◆ Problem requirements
Restate the span of lines that starts with the line containing "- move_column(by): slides" and ends with the line containing "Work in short", word for word, including both, with nothing else. Put each line that is not blank into a JSON list as a string.

◆ Data
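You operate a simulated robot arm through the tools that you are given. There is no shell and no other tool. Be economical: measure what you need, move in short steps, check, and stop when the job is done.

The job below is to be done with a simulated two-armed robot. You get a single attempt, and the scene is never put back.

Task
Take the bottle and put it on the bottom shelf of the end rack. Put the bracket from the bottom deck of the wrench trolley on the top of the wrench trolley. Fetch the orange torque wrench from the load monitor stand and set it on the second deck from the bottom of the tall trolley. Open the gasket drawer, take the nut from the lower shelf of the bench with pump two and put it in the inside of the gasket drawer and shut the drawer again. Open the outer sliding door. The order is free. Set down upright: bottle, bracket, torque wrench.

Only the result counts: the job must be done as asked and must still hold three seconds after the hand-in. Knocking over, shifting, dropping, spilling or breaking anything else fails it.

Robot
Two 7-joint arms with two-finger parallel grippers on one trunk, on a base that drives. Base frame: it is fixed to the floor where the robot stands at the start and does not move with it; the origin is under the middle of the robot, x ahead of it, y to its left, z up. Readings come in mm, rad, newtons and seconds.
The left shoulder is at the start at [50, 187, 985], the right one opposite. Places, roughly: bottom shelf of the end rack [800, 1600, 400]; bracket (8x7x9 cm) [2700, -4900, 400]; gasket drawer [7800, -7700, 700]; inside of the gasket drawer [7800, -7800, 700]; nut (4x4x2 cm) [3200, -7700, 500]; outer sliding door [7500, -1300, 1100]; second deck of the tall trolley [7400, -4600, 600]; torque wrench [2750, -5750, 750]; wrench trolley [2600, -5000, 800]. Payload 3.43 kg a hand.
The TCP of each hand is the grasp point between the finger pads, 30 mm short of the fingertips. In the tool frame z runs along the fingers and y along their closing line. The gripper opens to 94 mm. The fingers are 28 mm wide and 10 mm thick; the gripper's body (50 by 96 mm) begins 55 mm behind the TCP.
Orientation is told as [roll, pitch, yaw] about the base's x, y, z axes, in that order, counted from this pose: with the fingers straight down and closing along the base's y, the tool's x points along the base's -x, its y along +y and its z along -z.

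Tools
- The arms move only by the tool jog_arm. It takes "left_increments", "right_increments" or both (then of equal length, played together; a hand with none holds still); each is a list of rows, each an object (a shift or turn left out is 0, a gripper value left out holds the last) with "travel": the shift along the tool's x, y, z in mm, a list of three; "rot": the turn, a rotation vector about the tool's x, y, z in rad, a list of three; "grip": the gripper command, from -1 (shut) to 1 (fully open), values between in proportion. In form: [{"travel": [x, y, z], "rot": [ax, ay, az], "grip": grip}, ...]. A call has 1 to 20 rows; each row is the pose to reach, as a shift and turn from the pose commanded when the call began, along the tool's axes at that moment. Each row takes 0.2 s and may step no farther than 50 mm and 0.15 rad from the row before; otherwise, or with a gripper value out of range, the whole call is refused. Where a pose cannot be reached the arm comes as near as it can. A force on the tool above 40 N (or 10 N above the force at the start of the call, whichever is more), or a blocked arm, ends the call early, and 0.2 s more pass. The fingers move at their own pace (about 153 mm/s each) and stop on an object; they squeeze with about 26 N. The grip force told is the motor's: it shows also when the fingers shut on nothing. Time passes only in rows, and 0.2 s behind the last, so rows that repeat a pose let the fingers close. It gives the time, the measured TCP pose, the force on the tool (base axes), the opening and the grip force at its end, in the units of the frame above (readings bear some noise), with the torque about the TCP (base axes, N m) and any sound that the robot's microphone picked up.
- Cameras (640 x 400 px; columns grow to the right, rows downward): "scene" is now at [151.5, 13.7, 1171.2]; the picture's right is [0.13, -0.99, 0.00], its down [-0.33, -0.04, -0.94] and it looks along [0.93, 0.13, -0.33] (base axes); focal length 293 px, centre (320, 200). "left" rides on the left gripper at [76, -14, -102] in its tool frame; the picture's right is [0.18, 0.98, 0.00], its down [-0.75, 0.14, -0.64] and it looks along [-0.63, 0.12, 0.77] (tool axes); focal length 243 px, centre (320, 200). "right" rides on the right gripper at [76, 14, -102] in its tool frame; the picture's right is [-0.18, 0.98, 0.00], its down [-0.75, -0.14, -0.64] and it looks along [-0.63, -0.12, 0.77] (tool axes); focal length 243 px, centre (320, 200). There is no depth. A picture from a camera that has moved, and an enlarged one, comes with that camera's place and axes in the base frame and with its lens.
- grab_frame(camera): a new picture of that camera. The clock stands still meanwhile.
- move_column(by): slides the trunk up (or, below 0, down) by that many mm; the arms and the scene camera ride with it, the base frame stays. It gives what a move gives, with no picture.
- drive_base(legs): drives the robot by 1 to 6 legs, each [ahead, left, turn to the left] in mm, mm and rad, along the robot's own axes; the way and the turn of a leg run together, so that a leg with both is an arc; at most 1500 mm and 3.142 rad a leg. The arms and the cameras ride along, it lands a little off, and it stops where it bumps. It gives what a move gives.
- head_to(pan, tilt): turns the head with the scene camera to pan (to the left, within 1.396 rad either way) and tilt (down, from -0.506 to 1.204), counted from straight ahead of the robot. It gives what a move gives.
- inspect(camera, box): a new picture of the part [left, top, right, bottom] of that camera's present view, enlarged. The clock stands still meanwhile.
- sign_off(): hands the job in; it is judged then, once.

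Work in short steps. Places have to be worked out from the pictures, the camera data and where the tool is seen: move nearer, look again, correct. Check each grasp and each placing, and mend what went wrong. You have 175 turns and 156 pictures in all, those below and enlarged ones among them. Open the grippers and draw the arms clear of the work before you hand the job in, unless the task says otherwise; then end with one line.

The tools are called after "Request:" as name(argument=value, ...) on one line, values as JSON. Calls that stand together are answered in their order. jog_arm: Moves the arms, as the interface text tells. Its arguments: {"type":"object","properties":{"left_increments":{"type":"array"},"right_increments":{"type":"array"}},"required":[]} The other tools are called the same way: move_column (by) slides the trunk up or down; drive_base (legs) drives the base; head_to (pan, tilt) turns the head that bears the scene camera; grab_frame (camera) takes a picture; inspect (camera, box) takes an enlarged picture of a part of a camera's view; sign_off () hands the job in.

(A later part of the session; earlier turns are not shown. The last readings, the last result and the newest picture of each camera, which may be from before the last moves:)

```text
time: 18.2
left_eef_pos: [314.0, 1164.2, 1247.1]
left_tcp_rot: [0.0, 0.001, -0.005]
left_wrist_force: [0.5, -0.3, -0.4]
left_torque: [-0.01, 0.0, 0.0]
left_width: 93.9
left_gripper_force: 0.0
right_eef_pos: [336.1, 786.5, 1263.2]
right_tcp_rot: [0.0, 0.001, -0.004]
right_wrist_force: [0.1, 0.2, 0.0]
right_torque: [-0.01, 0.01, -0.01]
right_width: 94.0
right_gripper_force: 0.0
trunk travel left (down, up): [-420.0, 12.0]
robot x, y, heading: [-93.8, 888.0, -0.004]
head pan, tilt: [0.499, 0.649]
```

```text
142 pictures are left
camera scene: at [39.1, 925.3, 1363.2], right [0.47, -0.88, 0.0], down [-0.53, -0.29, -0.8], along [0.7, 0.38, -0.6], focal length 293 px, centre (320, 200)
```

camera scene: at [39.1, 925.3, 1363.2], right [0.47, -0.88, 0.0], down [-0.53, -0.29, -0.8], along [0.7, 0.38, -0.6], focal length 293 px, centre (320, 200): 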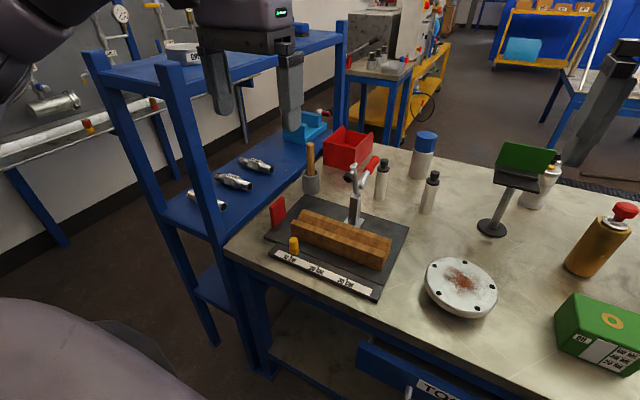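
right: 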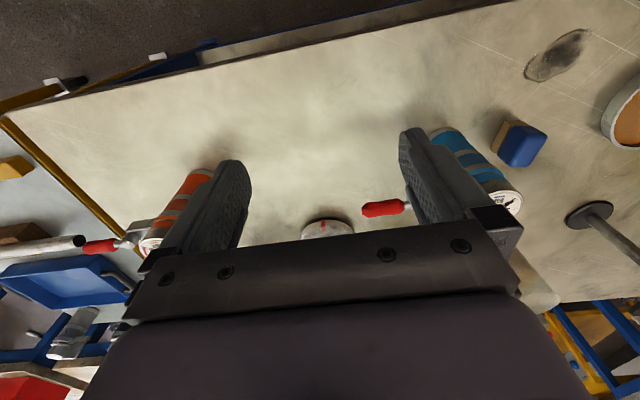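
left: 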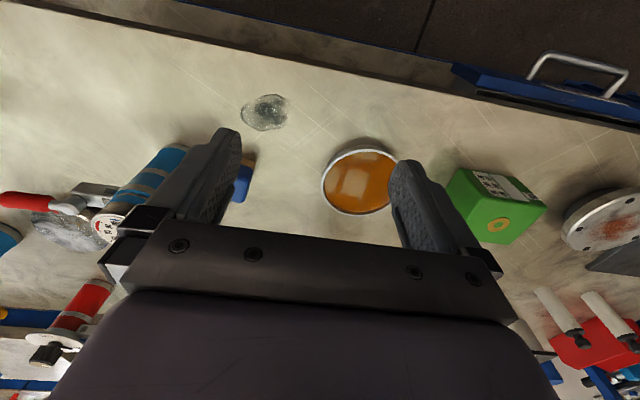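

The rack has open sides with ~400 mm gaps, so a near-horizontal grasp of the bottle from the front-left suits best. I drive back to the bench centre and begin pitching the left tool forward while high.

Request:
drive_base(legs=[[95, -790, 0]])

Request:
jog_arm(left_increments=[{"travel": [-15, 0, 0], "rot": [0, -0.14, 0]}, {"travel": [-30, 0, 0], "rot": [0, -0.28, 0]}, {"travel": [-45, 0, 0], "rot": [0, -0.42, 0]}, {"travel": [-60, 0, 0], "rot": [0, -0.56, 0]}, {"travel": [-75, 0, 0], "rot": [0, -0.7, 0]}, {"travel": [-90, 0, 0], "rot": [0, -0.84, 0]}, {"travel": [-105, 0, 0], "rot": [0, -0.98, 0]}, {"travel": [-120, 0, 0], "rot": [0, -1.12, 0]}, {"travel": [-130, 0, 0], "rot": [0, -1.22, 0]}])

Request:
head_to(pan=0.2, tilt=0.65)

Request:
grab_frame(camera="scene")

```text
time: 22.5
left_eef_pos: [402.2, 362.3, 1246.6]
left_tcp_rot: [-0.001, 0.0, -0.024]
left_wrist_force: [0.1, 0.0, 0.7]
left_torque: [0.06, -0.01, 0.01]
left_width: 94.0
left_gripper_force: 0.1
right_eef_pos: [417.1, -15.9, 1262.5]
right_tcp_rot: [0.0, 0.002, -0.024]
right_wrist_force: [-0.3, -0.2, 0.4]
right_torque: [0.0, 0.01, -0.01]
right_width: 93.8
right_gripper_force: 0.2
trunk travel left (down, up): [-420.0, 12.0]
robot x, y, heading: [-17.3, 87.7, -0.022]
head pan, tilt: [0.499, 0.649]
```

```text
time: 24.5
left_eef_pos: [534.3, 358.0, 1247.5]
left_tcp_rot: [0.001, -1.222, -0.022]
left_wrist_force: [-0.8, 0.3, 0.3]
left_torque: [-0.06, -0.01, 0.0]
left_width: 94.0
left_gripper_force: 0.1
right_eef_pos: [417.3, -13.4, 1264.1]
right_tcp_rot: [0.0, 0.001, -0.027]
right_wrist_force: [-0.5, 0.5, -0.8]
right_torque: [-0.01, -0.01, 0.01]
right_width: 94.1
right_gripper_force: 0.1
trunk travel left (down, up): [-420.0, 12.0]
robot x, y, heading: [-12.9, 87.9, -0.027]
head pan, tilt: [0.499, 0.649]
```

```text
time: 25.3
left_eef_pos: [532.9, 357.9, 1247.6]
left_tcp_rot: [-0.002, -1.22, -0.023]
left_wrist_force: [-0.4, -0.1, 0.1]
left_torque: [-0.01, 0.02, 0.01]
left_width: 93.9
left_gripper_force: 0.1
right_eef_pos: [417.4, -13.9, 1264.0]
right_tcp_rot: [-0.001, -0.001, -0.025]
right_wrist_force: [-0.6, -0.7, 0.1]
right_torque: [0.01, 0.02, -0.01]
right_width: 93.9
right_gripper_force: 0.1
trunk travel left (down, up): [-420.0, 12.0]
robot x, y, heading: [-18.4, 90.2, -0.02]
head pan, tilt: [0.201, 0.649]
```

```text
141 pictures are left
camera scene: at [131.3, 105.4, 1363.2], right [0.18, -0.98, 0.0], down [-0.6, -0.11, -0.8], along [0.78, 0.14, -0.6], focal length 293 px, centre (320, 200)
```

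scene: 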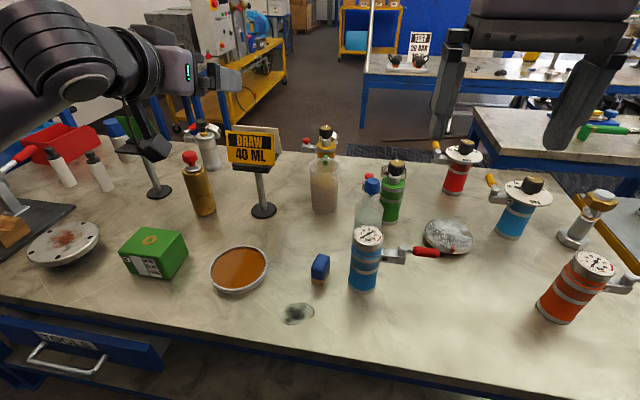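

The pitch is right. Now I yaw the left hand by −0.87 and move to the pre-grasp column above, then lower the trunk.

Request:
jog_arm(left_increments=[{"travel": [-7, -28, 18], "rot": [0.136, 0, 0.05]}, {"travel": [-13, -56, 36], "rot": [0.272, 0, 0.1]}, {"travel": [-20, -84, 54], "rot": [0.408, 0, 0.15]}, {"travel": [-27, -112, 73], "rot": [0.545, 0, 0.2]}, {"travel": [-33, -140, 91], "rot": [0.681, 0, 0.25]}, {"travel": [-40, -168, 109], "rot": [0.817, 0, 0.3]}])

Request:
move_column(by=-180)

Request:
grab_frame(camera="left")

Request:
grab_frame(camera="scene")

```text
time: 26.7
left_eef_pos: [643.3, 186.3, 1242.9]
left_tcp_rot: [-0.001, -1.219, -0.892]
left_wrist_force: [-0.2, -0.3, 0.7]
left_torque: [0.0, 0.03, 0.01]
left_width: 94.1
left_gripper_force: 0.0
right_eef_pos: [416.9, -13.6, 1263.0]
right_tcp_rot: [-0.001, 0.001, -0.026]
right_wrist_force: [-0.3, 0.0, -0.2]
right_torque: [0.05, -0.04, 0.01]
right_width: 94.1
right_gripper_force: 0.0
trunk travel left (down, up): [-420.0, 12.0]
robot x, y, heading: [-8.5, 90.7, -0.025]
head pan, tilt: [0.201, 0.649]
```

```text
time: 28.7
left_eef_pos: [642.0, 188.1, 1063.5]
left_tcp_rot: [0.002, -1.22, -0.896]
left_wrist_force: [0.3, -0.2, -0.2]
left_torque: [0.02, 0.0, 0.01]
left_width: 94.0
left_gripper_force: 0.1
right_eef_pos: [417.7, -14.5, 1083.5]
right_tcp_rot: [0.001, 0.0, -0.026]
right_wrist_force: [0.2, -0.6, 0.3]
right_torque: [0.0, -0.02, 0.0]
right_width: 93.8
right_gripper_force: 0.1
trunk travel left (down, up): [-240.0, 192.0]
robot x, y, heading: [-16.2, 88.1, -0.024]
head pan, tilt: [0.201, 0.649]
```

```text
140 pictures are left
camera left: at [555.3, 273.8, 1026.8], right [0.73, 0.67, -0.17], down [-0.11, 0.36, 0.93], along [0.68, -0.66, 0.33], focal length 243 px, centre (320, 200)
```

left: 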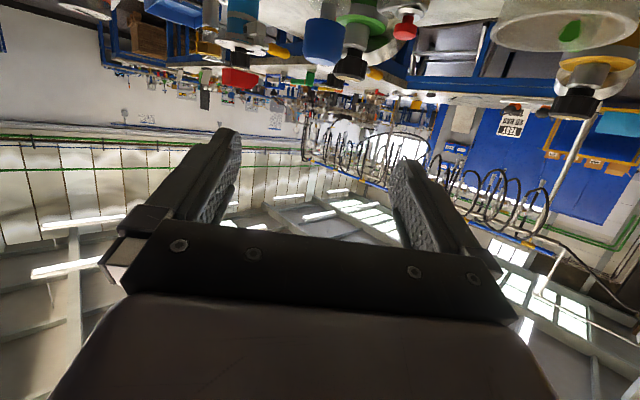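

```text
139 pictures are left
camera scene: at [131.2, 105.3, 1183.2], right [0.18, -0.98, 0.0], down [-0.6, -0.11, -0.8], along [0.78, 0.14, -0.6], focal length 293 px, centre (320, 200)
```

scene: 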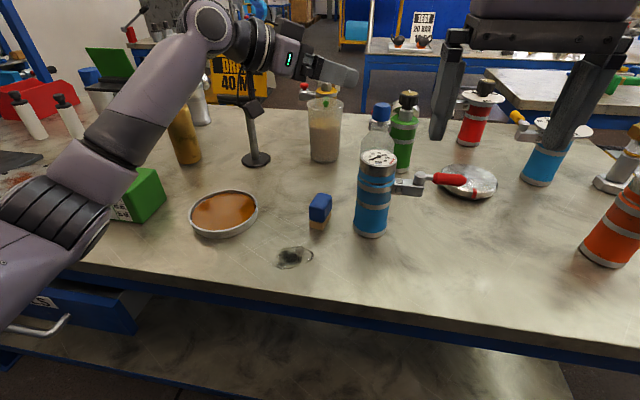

◆ Response to this task
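[
  "- move_column(by): slides the trunk up (or, below 0, down) by that many mm; the arms and the scene camera ride with it, the base frame stays. It gives what a move gives, with no picture.",
  "- drive_base(legs): drives the robot by 1 to 6 legs, each [ahead, left, turn to the left] in mm, mm and rad, along the robot's own axes; the way and the turn of a leg run together, so that a leg with both is an arc; at most 1500 mm and 3.142 rad a leg. The arms and the cameras ride along, it lands a little off, and it stops where it bumps. It gives what a move gives.",
  "- head_to(pan, tilt): turns the head with the scene camera to pan (to the left, within 1.396 rad either way) and tilt (down, from -0.506 to 1.204), counted from straight ahead of the robot. It gives what a move gives.",
  "- inspect(camera, box): a new picture of the part [left, top, right, bottom] of that camera's present view, enlarged. The clock stands still meanwhile.",
  "- sign_off(): hands the job in; it is judged then, once.",
  "Work in short steps. Places have to be worked out from the pictures, the camera data and where the tool is seen: move nearer, look again, correct. Check each grasp and each placing, and mend what went wrong. You have 175 turns and 156 pictures in all, those below and enlarged ones among them. Open the grippers and draw the arms clear of the work before you hand the job in, unless the task says otherwise; then end with one line."
]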